The dream began in 2005, when construction and development of real estate was opened up to foreign investors. Nearly 130 global firms rushed in to invest in
the India growth story. Liberalization triggered the advent of furious
fund-raising activity as fund managers neatly packaged and sold the Indian real
estate story many times over.
Today not more than 15 of the global funds are standing, while the remaining have shut shop by selling their equity to domestic PE funds or through share buybacks to the developer, that too at losses. “The global funds entered
at a high point but exited at a lowpoint with zero or low returns. PEs could
either choose to salvage their capital and exit or stay married to the project
and wait for the tide to turn in due course,” says Anirudh Wahal, director at
property consulting firm DTZ.
India-focused private equity funds raised around $50 billion, primarily during 2005 and 2007, of which $15 billion alone was through real estate funds. Four years later, the firms have not even raised a sixth of that amount as investors, globally, are wary of the India shining story.PE deals have dipped 15 percent this quarter. Data provided by Venture Intelligence reveals that in 2011 there were
87 real estate investment deals while in 2012, it stands at merely 37.
In one of the largest deals in 2012, MSREI invested $90 million in a Mumbai
project of Sheth Developers. In another large dea, Xander Group invested about
$40 million in a Chennai software park. But such deals have been few as capital
is scarce and fund managers are cautious. And why shouldn’t they be?
“Too much capital in risky and speculative assets, plus lack of appropriate data and proper regulation resulted in many hedge funds and global funds shutting shop,” says Kotak’s Hari. He argues that mispricing, missallocation and misalignment were the three biggest reasons why
realty-focussed PE funds failed to deliver returns.
Secondly, the biggest change in strategy has been the move to project-based funding rather than funds buying stake in unlisted developers only to cash out when
these firms hit the markets. Attempts by Raheja Universal and Lodha
Developers to go public were upset by poor stock market response, making PE
funds unsure of exit opportunities. Founders of companies, who are eager
to accept private equity funding, either decide that they don’t want to go
public, or that they want to reinvest their money and delay the private equity
investor’s exit,” Hari explained to Firstpost.
Today, the biggest lesson that private equity fund managers have learnt is to tread cautiously and only invest in residential projects in city centres built by
reputable mid-sized developers in top metros where key approvals are already in
place. This is because as an asset class, the residential sector promises
better return on investment. Residential projects will always be in
demand, whether it is investors or genuine buyers. The same does not hold true
for commercial realty, as evident from the 30-40 percent fall in retail rentals
from peaks in 2008. “Against the drop in lease rentals have property prices
fallen in Mumbai, Delhi or Bangalore? asks Rohokale.
Also, real estate is local, and so is investment.
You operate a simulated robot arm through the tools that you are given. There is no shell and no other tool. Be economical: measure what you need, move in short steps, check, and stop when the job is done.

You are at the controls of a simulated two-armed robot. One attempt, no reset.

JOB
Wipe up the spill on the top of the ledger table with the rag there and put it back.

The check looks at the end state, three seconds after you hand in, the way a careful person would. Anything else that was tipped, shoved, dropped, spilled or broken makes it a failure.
Pan-India expansion plans of developers like DLF, Unitech and Indiabull Real Estate were undermined by
highly leveraged balance sheets, high borrowing costs and slower execution. “We
would rather pump in money into regional developers rather than getting an
established player like DLF or Godrej to develop a property in Ahmedabad, where
he has no expertise,” says Rahokale of Ask Properties.
Ask Properties has invested Rs 100 crore in a housing project of Shriram Properties at Bangalore and is looking to invest more funds in NCR and Mumbai
markets. “The key to success is investing in core residential areas within city and suburban limits and partnering with prudently managed developers. In Mumbai Vashi and Thane are profitable, but Dombivili is not,” says Rahokale. He, however, cautioned that unlike in the past no fund manager would bet on property without ensuring that the investment is protected through a principal and return.